- _Exercise requirements_
Repeat verbatim only the lines from the opening of the material below through the one that contains "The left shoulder".

- _Given information_
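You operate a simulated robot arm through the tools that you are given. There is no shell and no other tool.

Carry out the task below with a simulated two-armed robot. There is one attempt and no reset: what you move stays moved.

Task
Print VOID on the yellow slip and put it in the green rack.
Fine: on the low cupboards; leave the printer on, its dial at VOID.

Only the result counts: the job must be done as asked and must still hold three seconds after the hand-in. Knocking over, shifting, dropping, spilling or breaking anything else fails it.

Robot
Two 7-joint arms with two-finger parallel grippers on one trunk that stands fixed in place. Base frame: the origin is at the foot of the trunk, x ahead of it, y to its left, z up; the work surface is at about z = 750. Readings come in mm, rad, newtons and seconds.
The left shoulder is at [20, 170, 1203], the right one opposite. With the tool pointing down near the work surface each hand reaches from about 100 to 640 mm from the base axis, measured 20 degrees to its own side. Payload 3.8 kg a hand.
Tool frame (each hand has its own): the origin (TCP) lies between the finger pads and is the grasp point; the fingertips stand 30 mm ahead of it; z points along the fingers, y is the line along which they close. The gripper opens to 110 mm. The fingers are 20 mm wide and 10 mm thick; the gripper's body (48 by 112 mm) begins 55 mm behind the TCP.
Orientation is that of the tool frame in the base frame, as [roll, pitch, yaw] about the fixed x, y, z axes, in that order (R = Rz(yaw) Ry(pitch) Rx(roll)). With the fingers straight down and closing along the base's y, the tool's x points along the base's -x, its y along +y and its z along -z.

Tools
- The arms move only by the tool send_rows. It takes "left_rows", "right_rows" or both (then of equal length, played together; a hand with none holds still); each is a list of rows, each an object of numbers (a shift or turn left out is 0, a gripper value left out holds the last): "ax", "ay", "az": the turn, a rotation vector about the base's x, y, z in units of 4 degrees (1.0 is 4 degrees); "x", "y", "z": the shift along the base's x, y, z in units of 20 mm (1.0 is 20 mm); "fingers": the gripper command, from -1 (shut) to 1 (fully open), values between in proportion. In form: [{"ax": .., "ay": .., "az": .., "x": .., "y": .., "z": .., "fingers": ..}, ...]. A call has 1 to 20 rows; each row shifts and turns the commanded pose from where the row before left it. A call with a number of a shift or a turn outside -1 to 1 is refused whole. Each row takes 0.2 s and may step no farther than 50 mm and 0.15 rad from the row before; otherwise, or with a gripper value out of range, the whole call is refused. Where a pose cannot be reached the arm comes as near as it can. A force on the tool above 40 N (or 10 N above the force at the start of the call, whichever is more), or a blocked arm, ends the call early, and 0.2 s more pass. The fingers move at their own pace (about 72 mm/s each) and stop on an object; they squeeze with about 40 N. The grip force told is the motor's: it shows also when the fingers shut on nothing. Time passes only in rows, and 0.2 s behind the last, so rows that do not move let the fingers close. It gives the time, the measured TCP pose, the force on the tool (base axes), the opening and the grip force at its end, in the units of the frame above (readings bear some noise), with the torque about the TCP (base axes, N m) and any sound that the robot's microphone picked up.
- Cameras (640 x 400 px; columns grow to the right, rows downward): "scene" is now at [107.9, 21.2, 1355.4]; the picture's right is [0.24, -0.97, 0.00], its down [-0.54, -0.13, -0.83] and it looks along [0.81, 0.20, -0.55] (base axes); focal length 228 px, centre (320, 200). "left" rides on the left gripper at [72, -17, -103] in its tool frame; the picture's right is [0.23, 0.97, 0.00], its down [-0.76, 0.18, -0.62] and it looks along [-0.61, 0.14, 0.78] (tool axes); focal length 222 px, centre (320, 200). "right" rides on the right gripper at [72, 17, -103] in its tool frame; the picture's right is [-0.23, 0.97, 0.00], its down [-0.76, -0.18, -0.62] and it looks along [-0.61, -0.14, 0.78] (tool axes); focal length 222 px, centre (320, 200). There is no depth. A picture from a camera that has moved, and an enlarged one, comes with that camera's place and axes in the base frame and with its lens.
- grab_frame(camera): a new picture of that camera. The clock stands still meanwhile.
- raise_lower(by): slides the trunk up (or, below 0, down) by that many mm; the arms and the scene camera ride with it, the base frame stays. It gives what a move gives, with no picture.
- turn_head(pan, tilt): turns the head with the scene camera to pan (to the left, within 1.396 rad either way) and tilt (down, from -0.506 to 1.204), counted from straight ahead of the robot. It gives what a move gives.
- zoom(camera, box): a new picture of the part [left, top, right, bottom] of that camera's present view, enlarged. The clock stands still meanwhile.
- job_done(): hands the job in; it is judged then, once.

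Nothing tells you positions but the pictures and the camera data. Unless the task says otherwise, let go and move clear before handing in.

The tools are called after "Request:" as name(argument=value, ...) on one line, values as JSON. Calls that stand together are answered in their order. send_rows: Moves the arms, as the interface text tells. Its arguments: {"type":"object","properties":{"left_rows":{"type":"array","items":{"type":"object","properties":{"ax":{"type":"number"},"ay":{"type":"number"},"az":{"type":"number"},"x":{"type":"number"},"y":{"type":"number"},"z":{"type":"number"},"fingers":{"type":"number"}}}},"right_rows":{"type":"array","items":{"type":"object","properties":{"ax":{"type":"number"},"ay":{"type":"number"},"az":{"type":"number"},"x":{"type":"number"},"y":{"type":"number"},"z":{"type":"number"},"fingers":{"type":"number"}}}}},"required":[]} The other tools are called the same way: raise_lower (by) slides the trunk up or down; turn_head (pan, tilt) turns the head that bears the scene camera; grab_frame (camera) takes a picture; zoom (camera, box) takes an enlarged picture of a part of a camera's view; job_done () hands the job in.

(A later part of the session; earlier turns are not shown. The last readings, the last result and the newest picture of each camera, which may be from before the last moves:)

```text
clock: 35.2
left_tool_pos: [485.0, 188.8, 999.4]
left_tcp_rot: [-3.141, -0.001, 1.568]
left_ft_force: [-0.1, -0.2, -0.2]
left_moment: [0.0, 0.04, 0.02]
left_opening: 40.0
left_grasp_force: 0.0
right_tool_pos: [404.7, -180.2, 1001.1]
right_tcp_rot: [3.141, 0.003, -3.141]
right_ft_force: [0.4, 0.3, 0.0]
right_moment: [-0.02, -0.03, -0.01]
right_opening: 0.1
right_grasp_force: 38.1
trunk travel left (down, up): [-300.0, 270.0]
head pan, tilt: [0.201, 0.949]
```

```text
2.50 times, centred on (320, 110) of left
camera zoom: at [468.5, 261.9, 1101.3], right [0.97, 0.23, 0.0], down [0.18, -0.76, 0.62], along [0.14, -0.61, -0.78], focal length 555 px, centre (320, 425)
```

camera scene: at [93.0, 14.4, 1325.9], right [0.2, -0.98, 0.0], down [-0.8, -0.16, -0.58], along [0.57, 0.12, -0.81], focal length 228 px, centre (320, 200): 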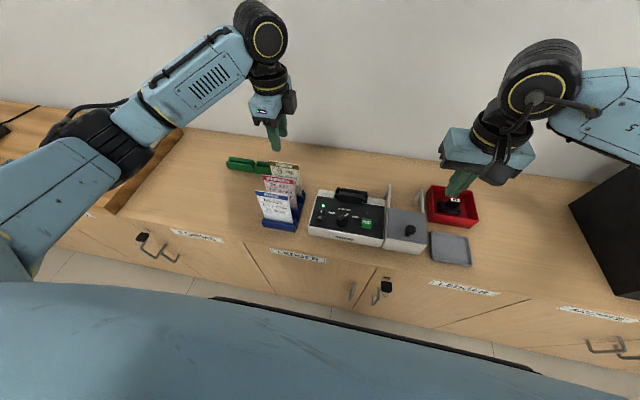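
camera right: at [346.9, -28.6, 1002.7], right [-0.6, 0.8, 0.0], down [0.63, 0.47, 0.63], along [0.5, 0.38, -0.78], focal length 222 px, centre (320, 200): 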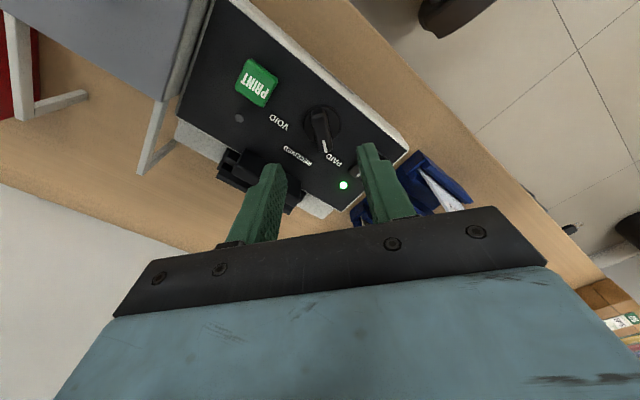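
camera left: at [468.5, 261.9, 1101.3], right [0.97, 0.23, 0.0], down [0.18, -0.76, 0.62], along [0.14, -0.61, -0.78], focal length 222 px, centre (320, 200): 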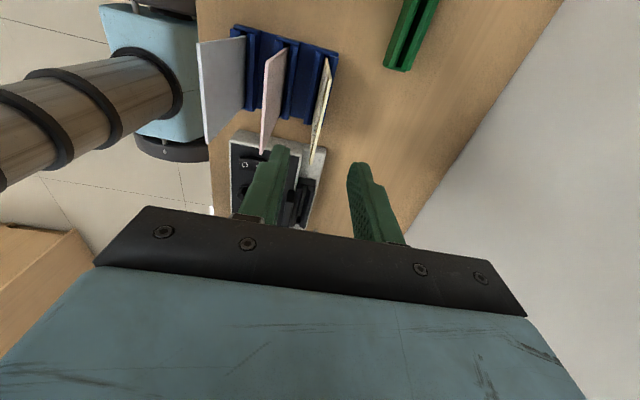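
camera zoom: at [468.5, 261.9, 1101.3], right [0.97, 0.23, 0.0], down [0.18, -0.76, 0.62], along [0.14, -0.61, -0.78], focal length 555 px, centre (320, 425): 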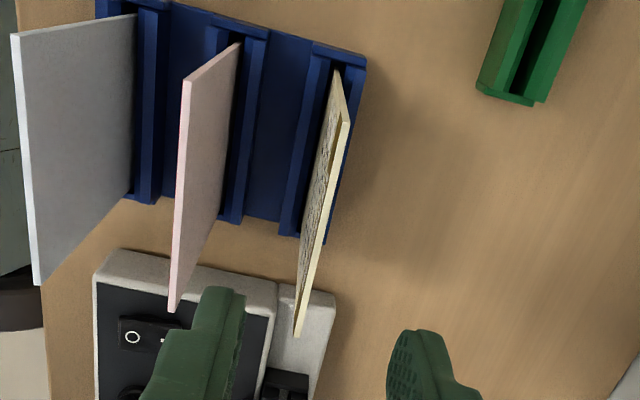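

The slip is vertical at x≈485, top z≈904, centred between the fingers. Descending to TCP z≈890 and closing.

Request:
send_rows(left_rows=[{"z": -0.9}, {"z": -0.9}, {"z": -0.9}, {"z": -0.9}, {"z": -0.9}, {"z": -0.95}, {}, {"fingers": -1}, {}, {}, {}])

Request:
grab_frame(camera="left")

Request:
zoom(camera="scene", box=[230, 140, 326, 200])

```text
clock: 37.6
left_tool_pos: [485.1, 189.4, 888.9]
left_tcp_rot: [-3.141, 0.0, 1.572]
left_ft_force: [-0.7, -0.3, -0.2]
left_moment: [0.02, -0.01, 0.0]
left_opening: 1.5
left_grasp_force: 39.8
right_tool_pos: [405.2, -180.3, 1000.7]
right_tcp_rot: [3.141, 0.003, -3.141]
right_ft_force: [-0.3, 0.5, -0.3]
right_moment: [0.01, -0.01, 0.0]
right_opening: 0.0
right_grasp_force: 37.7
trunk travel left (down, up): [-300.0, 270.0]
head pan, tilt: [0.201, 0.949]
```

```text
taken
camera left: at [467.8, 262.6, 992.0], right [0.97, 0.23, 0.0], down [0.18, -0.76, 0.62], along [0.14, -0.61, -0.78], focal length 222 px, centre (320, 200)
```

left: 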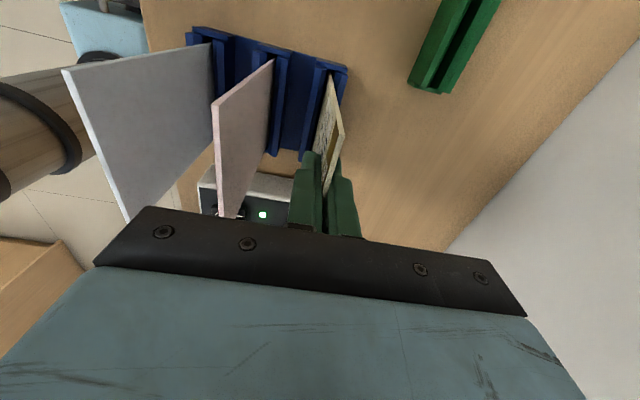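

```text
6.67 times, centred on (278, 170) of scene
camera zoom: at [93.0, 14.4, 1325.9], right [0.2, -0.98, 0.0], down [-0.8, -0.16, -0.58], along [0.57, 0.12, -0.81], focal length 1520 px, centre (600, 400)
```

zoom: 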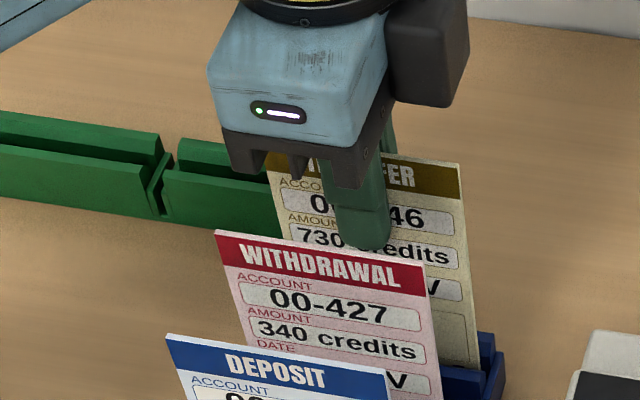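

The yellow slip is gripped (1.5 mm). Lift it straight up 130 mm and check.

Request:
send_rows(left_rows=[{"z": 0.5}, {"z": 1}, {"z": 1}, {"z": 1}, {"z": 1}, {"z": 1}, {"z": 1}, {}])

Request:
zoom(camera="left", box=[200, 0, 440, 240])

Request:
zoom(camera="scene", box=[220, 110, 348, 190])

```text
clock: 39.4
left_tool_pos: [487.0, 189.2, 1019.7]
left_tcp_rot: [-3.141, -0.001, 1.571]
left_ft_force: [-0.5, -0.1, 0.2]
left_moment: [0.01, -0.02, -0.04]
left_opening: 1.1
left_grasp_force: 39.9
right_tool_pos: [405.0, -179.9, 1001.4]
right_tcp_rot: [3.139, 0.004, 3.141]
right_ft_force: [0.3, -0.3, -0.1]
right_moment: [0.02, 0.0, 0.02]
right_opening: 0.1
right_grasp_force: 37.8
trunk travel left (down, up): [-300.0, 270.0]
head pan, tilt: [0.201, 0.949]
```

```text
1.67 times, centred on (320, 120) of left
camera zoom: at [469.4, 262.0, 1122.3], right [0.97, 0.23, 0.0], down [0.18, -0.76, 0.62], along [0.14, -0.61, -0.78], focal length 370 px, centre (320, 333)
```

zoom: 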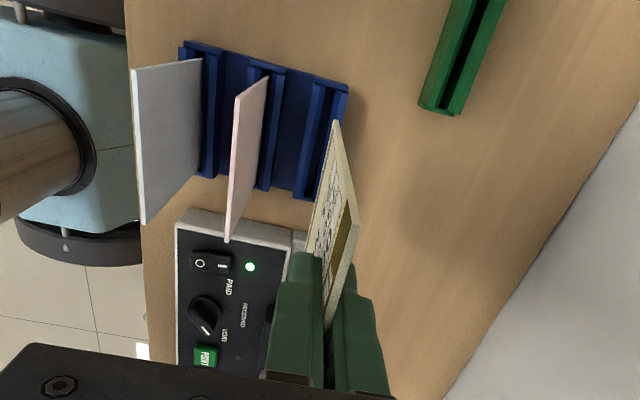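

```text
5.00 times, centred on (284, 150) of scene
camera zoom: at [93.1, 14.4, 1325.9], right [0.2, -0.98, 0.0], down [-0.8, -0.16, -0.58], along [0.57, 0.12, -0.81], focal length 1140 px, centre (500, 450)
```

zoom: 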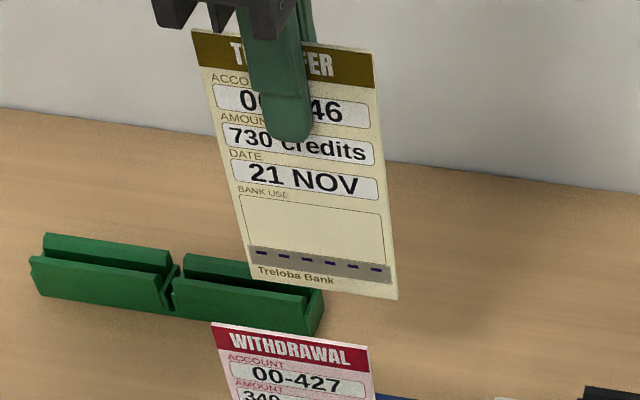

- _Answer to the exercise_
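You operate a simulated robot arm through the tools that you are given. There is no shell and no other tool.

Carry out the task below with a simulated two-armed robot. There is one attempt and no reset: what you move stays moved.

Task
Print VOID on the yellow slip and put it in the green rack.
Fine: on the low cupboards; leave the printer on, its dial at VOID.

Only the result counts: the job must be done as asked and must still hold three seconds after the hand-in. Knocking over, shifting, dropping, spilling or breaking anything else fails it.

Robot
Two 7-joint arms with two-finger parallel grippers on one trunk that stands fixed in place. Base frame: the origin is at the foot of the trunk, x ahead of it, y to its left, z up; the work surface is at about z = 750. Readings come in mm, rad, newtons and seconds.
The left shoulder is at [20, 170, 1203], the right one opposite. With the tool pointing down near the work surface each hand reaches from about 100 to 640 mm from the base axis, measured 20 degrees to its own side. Payload 3.8 kg a hand.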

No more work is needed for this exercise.